Crutchfield also seems to recognize that customer service can only be as good as the agents who are providing it. The company prides itself on the knowledge of its agents, who it says are all not only product experts, but are extensively trained to be computer-savvy, interested in working in conjunction with the company's Web site and in possession of both written and verbal communications skills. The company runs a training department for agents, who receive six weeks of solid training both internally and from vendors, who offer training to Crutchfield agents on the specifics of their products.

Beyond vendor-supplied information, Rimm-Kaufman says the company goes several steps further to independently verify information about the products they sell. "We have a feature called 'What's In The Box?,' which means we independently check on the features of each product to make sure we're providing the correct information."

Finally, Mr.
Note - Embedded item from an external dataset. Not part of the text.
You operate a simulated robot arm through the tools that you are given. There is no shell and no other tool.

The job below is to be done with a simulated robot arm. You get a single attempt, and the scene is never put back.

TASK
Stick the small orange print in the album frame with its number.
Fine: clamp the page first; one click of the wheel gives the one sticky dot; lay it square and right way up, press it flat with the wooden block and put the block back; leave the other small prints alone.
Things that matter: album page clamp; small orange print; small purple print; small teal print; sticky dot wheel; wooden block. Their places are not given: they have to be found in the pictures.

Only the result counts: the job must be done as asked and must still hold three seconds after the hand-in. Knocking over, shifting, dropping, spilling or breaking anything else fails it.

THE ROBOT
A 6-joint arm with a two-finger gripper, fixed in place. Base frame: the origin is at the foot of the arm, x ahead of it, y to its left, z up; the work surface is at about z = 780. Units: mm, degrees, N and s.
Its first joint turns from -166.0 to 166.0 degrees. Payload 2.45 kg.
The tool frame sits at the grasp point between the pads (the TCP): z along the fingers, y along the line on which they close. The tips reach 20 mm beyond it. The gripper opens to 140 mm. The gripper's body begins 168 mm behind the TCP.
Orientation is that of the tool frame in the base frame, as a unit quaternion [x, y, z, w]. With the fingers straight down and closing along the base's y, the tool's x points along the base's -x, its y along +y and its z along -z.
Rimm-Kaufman stated that the company has a policy in place to make sure e-mail requests are answered within a few hours. Why did they get chosen as an example of e-commerce success for this article? Because they answered this editor's request for an interview within...any guesses?...a few hours.

And they, like the other examples of shining e-commerce successes mentioned above, don't need William Shatner hawking their services via bad pop-song covers to enjoy success. Now that's customer service.